EXERCISE: What follows is a listing. Return every line of it exactly.

-- Start --

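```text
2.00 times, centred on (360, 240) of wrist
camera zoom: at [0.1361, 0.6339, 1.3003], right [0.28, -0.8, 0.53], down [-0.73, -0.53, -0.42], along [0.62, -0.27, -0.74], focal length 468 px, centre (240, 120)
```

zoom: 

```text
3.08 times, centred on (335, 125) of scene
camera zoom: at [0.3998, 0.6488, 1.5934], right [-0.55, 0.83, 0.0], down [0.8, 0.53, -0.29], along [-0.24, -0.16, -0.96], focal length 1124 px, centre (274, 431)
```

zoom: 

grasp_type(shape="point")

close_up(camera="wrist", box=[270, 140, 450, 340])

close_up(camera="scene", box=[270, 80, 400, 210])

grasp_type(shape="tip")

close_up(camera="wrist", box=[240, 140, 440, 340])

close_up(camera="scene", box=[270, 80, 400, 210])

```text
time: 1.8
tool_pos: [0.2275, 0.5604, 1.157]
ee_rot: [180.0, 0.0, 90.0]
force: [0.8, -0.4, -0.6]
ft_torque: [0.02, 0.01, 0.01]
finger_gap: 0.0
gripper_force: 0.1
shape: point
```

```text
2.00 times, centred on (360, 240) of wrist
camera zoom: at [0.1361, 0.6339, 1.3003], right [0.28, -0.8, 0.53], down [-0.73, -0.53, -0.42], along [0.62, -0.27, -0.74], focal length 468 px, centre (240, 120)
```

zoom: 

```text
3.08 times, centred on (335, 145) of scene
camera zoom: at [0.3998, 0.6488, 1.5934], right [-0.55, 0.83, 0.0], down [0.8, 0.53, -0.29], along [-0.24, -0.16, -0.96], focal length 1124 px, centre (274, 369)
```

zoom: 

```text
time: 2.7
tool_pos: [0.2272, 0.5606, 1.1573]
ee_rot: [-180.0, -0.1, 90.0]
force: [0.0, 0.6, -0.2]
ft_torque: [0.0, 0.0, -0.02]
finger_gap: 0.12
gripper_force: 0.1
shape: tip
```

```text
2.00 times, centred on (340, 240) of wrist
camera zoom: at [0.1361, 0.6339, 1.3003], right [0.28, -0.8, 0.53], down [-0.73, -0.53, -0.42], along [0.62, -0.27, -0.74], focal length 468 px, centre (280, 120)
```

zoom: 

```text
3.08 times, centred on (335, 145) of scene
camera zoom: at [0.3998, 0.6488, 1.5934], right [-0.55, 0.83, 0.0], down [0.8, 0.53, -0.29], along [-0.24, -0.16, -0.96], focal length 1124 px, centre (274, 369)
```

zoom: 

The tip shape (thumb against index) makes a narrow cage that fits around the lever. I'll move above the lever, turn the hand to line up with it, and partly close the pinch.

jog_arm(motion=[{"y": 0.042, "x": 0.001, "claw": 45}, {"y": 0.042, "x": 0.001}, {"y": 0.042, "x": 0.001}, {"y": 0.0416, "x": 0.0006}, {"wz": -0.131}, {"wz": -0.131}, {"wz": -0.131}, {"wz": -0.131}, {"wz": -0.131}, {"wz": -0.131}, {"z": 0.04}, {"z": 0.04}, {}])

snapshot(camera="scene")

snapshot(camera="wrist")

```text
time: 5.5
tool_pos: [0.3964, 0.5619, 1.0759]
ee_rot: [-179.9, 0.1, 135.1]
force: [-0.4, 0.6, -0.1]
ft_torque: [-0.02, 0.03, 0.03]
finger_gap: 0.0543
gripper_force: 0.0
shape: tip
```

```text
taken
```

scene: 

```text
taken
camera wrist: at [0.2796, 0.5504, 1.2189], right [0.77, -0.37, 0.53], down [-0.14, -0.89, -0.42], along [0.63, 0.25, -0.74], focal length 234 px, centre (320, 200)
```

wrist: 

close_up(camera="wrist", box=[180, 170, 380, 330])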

-- End --

ANSWER FOR THIS EXERCISE:
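```text
2.00 times, centred on (360, 240) of wrist
camera zoom: at [0.1361, 0.6339, 1.3003], right [0.28, -0.8, 0.53], down [-0.73, -0.53, -0.42], along [0.62, -0.27, -0.74], focal length 468 px, centre (240, 120)
```

zoom: 

```text
3.08 times, centred on (335, 125) of scene
camera zoom: at [0.3998, 0.6488, 1.5934], right [-0.55, 0.83, 0.0], down [0.8, 0.53, -0.29], along [-0.24, -0.16, -0.96], focal length 1124 px, centre (274, 431)
```

zoom: 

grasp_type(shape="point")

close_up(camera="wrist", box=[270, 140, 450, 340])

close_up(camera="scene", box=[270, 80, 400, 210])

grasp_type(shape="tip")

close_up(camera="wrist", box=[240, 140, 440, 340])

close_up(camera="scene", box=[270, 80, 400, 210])

```text
time: 1.8
tool_pos: [0.2275, 0.5604, 1.157]
ee_rot: [180.0, 0.0, 90.0]
force: [0.8, -0.4, -0.6]
ft_torque: [0.02, 0.01, 0.01]
finger_gap: 0.0
gripper_force: 0.1
shape: point
```

```text
2.00 times, centred on (360, 240) of wrist
camera zoom: at [0.1361, 0.6339, 1.3003], right [0.28, -0.8, 0.53], down [-0.73, -0.53, -0.42], along [0.62, -0.27, -0.74], focal length 468 px, centre (240, 120)
```

zoom: 

```text
3.08 times, centred on (335, 145) of scene
camera zoom: at [0.3998, 0.6488, 1.5934], right [-0.55, 0.83, 0.0], down [0.8, 0.53, -0.29], along [-0.24, -0.16, -0.96], focal length 1124 px, centre (274, 369)
```

zoom: 

```text
time: 2.7
tool_pos: [0.2272, 0.5606, 1.1573]
ee_rot: [-180.0, -0.1, 90.0]
force: [0.0, 0.6, -0.2]
ft_torque: [0.0, 0.0, -0.02]
finger_gap: 0.12
gripper_force: 0.1
shape: tip
```

```text
2.00 times, centred on (340, 240) of wrist
camera zoom: at [0.1361, 0.6339, 1.3003], right [0.28, -0.8, 0.53], down [-0.73, -0.53, -0.42], along [0.62, -0.27, -0.74], focal length 468 px, centre (280, 120)
```

zoom: 

```text
3.08 times, centred on (335, 145) of scene
camera zoom: at [0.3998, 0.6488, 1.5934], right [-0.55, 0.83, 0.0], down [0.8, 0.53, -0.29], along [-0.24, -0.16, -0.96], focal length 1124 px, centre (274, 369)
```

zoom: 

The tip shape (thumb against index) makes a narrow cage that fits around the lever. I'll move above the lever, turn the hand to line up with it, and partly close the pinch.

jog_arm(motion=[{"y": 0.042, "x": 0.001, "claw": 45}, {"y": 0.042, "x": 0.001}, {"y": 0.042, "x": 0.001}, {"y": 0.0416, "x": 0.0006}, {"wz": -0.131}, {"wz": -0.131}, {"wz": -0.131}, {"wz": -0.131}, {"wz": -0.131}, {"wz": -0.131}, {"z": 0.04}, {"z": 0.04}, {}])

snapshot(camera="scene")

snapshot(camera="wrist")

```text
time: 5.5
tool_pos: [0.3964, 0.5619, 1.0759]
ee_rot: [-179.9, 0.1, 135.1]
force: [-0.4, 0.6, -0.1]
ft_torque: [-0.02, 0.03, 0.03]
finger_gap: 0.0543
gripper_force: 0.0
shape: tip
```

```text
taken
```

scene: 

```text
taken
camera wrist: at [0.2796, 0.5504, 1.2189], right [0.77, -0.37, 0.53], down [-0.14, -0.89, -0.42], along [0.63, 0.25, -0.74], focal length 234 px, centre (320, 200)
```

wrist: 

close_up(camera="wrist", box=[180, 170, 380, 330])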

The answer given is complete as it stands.